*SOURCE MATERIAL*:
»»

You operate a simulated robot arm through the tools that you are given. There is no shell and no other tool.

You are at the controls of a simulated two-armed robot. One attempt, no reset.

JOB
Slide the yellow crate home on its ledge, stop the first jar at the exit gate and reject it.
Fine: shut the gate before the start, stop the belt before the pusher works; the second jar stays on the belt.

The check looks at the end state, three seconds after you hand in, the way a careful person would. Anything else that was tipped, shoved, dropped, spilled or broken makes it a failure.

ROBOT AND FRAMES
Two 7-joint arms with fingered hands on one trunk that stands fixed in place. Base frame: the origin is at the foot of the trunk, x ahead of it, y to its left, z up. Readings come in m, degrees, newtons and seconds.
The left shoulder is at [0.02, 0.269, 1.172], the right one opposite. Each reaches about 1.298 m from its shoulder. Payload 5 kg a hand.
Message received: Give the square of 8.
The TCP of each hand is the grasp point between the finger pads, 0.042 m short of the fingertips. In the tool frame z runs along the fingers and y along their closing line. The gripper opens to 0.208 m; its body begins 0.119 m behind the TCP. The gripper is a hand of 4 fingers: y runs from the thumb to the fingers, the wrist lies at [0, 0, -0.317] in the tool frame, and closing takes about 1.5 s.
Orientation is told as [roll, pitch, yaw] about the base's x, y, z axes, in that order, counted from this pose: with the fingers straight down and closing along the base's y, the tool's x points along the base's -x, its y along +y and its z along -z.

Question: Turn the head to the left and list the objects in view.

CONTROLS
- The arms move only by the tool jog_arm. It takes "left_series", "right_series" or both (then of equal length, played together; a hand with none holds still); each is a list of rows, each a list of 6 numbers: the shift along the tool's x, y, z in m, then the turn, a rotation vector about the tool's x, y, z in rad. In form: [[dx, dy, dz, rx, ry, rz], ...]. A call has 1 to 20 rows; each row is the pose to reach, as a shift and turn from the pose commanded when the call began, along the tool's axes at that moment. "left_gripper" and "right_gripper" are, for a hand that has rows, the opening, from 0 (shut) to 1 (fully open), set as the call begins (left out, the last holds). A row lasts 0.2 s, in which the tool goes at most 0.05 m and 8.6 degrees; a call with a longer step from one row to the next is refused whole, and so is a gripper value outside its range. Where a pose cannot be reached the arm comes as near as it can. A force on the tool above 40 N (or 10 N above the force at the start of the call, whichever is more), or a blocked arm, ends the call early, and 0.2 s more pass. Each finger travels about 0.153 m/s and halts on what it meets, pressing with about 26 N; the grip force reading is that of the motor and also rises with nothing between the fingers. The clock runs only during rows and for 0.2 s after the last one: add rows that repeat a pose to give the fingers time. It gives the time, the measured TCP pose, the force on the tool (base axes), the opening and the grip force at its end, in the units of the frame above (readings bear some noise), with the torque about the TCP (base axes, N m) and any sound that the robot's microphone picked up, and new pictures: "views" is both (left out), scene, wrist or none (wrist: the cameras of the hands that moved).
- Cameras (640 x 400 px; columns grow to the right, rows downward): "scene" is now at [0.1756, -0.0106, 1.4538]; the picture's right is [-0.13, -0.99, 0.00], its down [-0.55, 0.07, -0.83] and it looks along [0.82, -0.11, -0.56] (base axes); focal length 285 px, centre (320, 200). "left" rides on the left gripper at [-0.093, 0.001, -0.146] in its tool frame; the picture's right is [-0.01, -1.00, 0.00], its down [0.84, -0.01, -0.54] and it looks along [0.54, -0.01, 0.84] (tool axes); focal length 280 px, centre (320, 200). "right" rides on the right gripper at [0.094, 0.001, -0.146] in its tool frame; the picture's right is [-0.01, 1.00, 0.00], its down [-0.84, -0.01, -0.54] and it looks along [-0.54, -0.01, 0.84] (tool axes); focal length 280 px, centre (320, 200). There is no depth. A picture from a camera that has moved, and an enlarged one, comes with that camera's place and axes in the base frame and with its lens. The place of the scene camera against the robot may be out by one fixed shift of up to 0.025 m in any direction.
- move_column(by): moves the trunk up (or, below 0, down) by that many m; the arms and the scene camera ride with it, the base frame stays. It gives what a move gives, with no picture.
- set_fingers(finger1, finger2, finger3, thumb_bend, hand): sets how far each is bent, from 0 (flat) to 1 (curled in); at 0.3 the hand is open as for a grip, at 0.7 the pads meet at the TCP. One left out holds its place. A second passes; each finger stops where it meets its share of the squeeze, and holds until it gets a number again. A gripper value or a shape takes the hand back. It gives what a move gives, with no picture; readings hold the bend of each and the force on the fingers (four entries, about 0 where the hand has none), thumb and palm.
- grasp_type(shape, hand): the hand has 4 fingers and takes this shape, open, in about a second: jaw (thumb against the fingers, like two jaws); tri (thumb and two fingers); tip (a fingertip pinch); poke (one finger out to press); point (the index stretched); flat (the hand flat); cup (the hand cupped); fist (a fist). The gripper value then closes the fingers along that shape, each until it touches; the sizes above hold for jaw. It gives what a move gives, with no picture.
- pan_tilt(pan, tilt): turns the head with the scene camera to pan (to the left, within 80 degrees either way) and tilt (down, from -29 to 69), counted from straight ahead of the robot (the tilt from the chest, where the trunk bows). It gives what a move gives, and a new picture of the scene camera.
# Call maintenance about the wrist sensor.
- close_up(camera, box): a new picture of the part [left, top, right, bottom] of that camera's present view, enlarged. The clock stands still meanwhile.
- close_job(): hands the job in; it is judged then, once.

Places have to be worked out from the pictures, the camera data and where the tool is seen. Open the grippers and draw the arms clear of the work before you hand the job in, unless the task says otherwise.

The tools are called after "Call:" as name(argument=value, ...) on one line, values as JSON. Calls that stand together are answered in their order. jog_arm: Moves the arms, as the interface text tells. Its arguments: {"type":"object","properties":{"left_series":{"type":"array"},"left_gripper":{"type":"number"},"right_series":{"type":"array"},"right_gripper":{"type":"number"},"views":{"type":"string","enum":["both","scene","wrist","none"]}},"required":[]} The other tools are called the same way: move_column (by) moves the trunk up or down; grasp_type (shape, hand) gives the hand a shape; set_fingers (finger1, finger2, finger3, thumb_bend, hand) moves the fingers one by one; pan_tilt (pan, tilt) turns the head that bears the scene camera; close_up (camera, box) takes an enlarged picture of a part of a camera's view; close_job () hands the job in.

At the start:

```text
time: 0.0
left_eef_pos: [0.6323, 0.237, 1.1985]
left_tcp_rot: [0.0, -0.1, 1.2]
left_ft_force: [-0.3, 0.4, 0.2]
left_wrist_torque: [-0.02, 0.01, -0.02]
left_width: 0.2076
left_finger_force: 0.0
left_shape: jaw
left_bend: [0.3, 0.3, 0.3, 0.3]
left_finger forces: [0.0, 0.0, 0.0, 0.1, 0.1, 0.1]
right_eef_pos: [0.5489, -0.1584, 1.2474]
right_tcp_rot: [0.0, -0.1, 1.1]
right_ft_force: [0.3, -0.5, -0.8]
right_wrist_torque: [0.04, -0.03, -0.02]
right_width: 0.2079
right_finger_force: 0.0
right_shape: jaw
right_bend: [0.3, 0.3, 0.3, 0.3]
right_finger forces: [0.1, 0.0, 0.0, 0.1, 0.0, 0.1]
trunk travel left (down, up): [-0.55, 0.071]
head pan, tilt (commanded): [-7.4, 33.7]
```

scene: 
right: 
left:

««

*SOURCE*:
»»

Whatever their profession or background, all player characters belong to the Ministry, a quasi-religious revolutionary conspiracy. Their goal: to overthrow the rule of the aelfir and restore Spire to the drow.

To start with, a word on the ruleset. The system looks like an cousin of Blades in the Dark. This is not a generic system. There’s character classes, which are woven deeply into the world of the game. There’s the Knight, which is a fighter class, but also the member of a drunken and disorderly chivalric order, who can glance at the room and instantly determine who to pick a fight with in order to create a distraction or impress people. There’s the Midwife, who’s the caretaker and defender of drow eggs (!) and gets weird spider abilities. The Firebrand is a revolutionary who eventually becomes to embody the anger of the people. Each class has a couple of abilities they get at the beginning, and advances that are grouped into Low, Medium, and High. There is no level or experience system as such, but the characters gain advances as they effect change in the Spire. In addition to the ultimately finite lists of advances from their class, the characters can also pick advances from the lists of specific organizations, or related to their durance. The system is lightweight but the characters seem very customizable.

The basic resolution system is elegant. You roll a small dice pool of d10s – possibly as few as one – and the highest one counts. There’s degrees of success. You can fail bad, just fail, succeed at cost, succeed, and succeed really well. Failures and success at cost inflict stress. The durability of your character in Spire is measured by stress and resistance, and there are five types of resistance. Blood measures your physical durability and is basically your hit points – you fuck up in combat, you usually get Blood stress. The other resistances measure your finances, mental stability and wellbeing, cover identities and secrecy, and local reputation. As stress accumulates, the GM rolls stress tests and failing one of these results in fallout, which comes in minor, medium, and severe. The fallouts are narrative. Severe fallouts may result in death. A minor Blood fallout might be “bleeding”, a medium one “broken arm”, and a severe one “dying”, which gives the character a choice of either doing one final action with bonus dice, or trying to desperately cling to life, losing something vital in the bargain. I like this system. Character death in Spire feels like a thing that happens and should happen, and the character creation seems light enough that creating a new one even at a higher level doesn’t feel like a drag.

««

*PROBLEM SET*:
• a. Reproduce the wording of the source between "Whatever their profession" and "to the drow.", with both ends included.
• b. How does the source go on? Write the next part.

*ANSWERS IN ORDER*:
• a.
Whatever their profession or background, all player characters belong to the Ministry, a quasi-religious revolutionary conspiracy. Their goal: to overthrow the rule of the aelfir and restore Spire to the drow.

• b.
The setting, then. I’d describe the world as “weird fantasy”. While the drow are definitely D&D, the city of the Spire is a closer relation to China Miéville’s New Crobuzon than Waterdeep or Menzoberranzan. The book itself acknowledges as much. It’s a fallen world, littered with the detritus of a bygone precursor civilization that the humans have reverse-engineered to bring about their own industrial revolution that hasn’t quite percolated all the way to the elven lands. Spire is a backwater metropolis beset by social issues and religious strife. There’s high weirdness in the city, such as the Vermissian, a subway system that was never finished, whose tunnels interact with strangely with the quaint notion of three-dimensional space, and where odd creatures roam, and whose maintenance ways lead to the Vermissian library.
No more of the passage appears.